- Source excerpt
▼▼▼

У Вернера Гейзенберга осталось немного другое мнение. Он считал, что решающую роль в приглашении Бора в Гёттинген сыграл Джеймс Франк. В интервью тому же Томасу Куну, состоявшемся 15 февраля 1963 года в мюнхенском институте Общества Макса Планка, Гейзенберг так ответил на вопрос, насколько велика была роль Франка в становлении Гёттингена как центра исследований по атомной физике и, в частности, в приглашении Нильса Бора выступить там с лекциями:

«Естественно, что Франк был заинтересован в продолжении исследований энергетических уровней, ими он всегда интересовался. Я думаю, что Франк, наконец, убедил Борна более серьезно, чем раньше, отнестись к этим вещам. Я могу себе представить, что Борн, будучи математиком, не любил методы, которые содержат противоречия. Поэтому Франку было нелегко убедить его серьезно взяться за эти вещи. Но, в конце концов, Борн увидел, что в этом что-то есть, и что Бор – хороший человек, и тогда он решил: „Хорошо, организуем встречу и посмотрим на это“. Встреча была задумана как повод сформировать мнение по текущей ситуации» [Heisenberg-V, 1963].

Сам факт приезда в послевоенную Германию крупного европейского ученого был важным политическим событием: немецких ученых долгое время бойкотировали их коллеги из стран-победителей в Первой мировой войне. Немцев не приглашали на конференции, их статьи не принимали в международные журналы. Весьма показательно, что организаторы международных математических конгрессов в Страсбурге (1920 год) и в Торонто (1924) не пригласили ни одного математика из Германии. Приезд Бора в Германию, как и поездки с лекциями Альберта Эйнштейна в Америку, Англию и Францию помогли прекратить бойкот и наладить нормальные научные связи ученых разных стран.

Послушать Бора в Гёттинген съехались ведущие физики Европы. Из Мюнхена приехал Зоммерфельд, взяв с собой еще одного «вундеркинда» — двадцатилетнего Вернера Гейзенберга, которого впоследствии назовут отцом квантовой механики. В то время Вернер еще не закончил обучение в Мюнхенском университете – работал над диссертацией по гидродинамике, одновременно изучая в семинаре Зоммерфельда боровскую модель атома. Одна деталь, ярко характеризующая экономическую разруху и бедность населения в послевоенной Германии. На билет из Мюнхена в Гёттинген и обратно у Вернера, сына университетского профессора, не было денег, поэтому Зоммерфельд взял эти расходы на себя [Гейзенберг, 1989 стр. 169]

Другой ученик Зоммерфельда – Вольфганг Паули – уже поработавший в Гёттингене ассистентом Борна, приехал на лекции Бора из Гамбурга. Выступления Бора произвели на Паули сильнейшее впечатление. Бору Вольфганг тоже понравился, и он пригласил молодого ассистента приехать в Копенгаген помочь с переводами боровских работ на немецкий язык и поработать вместе над решением проблем атомной физики. Паули ответил в своем духе:

«Думаю, мне вряд ли покажутся трудными ваши научные требования, но изучение нового языка, такого как датский, сильно превосходит мои способности» [Carretero, 2015 стр. 61].

▲▲▲

- Data lines
▼▼▼

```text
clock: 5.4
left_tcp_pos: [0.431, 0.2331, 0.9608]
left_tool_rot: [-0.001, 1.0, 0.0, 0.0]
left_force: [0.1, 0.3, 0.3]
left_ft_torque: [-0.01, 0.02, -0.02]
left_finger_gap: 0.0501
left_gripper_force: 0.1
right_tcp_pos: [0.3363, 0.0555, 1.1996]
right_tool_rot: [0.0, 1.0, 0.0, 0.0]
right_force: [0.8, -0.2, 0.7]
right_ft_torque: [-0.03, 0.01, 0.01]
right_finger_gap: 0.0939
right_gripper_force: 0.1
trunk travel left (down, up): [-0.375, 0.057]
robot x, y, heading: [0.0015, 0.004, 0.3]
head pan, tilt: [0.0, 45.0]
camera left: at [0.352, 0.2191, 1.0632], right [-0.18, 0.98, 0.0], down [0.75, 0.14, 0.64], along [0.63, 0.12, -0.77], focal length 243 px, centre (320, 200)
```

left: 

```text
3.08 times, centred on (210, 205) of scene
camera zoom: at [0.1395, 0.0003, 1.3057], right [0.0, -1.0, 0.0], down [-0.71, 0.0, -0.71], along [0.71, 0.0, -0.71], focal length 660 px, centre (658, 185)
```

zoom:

▲▲▲

- Your tasks
1. Copy the part of the source excerpt from the words "Сам факт приезда" through the words "ученых разных стран.".
2. Write what comes next in the source excerpt.

- Answers to each task
1.
Сам факт приезда в послевоенную Германию крупного европейского ученого был важным политическим событием: немецких ученых долгое время бойкотировали их коллеги из стран-победителей в Первой мировой войне. Немцев не приглашали на конференции, их статьи не принимали в международные журналы. Весьма показательно, что организаторы международных математических конгрессов в Страсбурге (1920 год) и в Торонто (1924) не пригласили ни одного математика из Германии. Приезд Бора в Германию, как и поездки с лекциями Альберта Эйнштейна в Америку, Англию и Францию помогли прекратить бойкот и наладить нормальные научные связи ученых разных стран.

2.
Через несколько месяцев после переезда в октябре 1922 года в Копенгаген, Паули признался, что оба его тезиса были ошибочны: выучить датский язык оказалось много проще, чем решить физические проблемы.

Из Швеции в Гёттинген на Боровский фестиваль приехал Вильгельм Озеен, учившийся в свое время у Гильберта. К тому времени, когда Бор посетил Гёттинген,  Озеен занял пост директора Нобелевского института теоретической физики в Стокгольме и смог в 1921 году выдвинуть Альберта Эйнштейна на нобелевскую премию по физике за работу о фотоэффекте. Предыдущие несколько десятков выдвижений ориентировались на теорию относительности и систематически отклонялись Нобелевским комитетом. Озеен нашел правильную формулировку, устроившую членов комитета, и Эйнштейн вместе с Нильсом Бором получил осенью 1922 года Нобелевскую премию по физике за 1921 год.

Из Цюриха на лекции Бора прибыл Пауль Шерер, из голландского Лейдена – Пауль Эренфест. На лекции был приглашен известный издатель научной литературы Фердинанд Шпрингер, которого потрясла дружелюбная и творческая атмосфера, царившая в течение всех шести вечеров, когда выступал Нильс Бор. Всего лекции Бора слушали более сотни физиков из разных городов и стран. Излишне говорить, что на лекции датского мэтра собрались и все ведущие гёттингенские математики Феликс Клейн, Давид Гильберт, Карл Рунге, Рихард Курант и физики Джеймс Франк, Роберт Поль, не говоря уже про организатора «фестиваля» Макса Борна.

Именно во время этих чтений Бор близко познакомился с Вернером Гейзенбергом, которого Зоммерфельд представил как молодого человека, имеющего обоснованные возражения к построениям Бора. Датчанин, который, который, как и Франк, обожал научные беседы и не очень любил лекции, пригласил юного физика из Мюнхена на пешеходную прогулку по склонам возвышенности Хайнберг (Hainberg), расположенной в западной части гёттингенского леса. Гейзенберг вспоминал потом:

«Эта прогулка оказала сильнейшее воздействие на мое последующее научное развитие, или даже, вернее сказать, все мое научное развитие, собственно, и началось с этой прогулки» [Гейзенберг, 1989 стр. 170].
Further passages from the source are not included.